Assessing Shi'ite Militias in Iraq

The rise of the Shi‘ite militias has complicated if not undercut American policy from the 2003 occupation of Iraq to the present. Shortly before U.S.-led forces invaded Iraq, then-National Security Council official Zalmay Khalilzad and State Department official Ryan Crocker (both future ambassadors to Iraq) met with Iran’s UN Ambassador Mohammad Javad Zarif (now foreign minister) in Geneva. Zarif promised non-interference: there would be no direct Iranian intervention, nor would Iran allow the militias which its Islamic Revolutionary Guard Corps (IRGC) trained to interfere.
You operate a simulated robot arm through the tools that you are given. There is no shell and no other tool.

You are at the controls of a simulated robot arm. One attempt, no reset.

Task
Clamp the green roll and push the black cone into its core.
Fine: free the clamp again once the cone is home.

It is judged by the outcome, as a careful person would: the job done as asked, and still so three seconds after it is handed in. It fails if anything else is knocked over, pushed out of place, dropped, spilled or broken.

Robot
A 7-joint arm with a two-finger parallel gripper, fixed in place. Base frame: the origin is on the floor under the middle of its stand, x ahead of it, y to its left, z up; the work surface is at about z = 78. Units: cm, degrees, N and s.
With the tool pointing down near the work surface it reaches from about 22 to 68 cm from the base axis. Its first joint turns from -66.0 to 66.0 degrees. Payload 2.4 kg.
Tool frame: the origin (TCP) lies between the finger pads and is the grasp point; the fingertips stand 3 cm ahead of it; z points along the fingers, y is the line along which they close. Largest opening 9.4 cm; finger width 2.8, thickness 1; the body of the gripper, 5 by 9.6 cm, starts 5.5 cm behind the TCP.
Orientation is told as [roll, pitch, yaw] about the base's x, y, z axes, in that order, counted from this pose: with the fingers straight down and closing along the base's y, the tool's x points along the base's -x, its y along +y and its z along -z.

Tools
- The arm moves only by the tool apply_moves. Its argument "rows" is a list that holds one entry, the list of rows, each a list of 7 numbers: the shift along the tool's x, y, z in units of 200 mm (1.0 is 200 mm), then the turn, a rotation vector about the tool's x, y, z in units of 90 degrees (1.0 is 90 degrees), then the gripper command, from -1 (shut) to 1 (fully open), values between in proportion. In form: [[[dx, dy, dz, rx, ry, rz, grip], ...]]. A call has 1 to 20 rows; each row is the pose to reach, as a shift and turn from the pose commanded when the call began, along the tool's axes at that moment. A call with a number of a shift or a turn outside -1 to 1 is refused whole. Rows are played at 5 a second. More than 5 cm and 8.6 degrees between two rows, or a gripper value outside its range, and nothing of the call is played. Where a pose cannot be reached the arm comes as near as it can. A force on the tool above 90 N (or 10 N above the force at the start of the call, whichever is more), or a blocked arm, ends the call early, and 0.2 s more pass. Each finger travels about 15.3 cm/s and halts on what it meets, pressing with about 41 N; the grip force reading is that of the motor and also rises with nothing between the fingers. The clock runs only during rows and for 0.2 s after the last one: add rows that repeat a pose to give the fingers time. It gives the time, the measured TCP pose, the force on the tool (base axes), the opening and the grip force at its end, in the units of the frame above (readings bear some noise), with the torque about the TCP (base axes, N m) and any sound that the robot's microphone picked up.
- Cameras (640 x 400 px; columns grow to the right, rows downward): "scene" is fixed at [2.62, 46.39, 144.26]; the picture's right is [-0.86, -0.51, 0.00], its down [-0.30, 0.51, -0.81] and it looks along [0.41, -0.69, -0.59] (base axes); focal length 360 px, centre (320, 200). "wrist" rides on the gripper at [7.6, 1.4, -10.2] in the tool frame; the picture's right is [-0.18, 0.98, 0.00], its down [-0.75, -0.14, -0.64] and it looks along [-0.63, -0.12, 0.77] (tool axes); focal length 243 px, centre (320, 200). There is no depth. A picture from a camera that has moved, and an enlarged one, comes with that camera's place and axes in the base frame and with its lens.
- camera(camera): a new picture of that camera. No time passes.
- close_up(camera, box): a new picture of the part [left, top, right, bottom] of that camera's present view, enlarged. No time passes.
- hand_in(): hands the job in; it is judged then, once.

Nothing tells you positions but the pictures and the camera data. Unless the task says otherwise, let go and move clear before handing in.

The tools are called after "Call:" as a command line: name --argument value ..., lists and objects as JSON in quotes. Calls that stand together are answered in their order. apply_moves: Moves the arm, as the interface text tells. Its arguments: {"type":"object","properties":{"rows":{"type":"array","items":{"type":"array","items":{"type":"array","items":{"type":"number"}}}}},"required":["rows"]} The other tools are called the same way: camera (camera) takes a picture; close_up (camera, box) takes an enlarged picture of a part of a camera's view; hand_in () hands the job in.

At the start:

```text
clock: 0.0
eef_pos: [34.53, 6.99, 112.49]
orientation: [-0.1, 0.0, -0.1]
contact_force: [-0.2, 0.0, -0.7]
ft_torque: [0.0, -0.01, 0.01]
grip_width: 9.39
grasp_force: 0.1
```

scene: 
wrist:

Zarif, of course, either lied or was powerless to prevent the IRGC from acting autonomously (it is ironic, therefore, that President Obama and Secretary of State John Kerry are so willing to trust Zarif despite his previous refusal to uphold diplomatic agreements). Even Iranian journalists remarked about how quickly the IRGC inserted itself and militias like the Badr Corps into Iraq. Meanwhile, for all the chatter about why Washington policymakers erred by working with Iraqi politicians who had spent some time in exile, the most powerful insider, firebrand cleric Muqtada al-Sadr, sought power by leveraging a militia equally anti-American, violent toward other Iraqis, and engaged in criminal enterprise.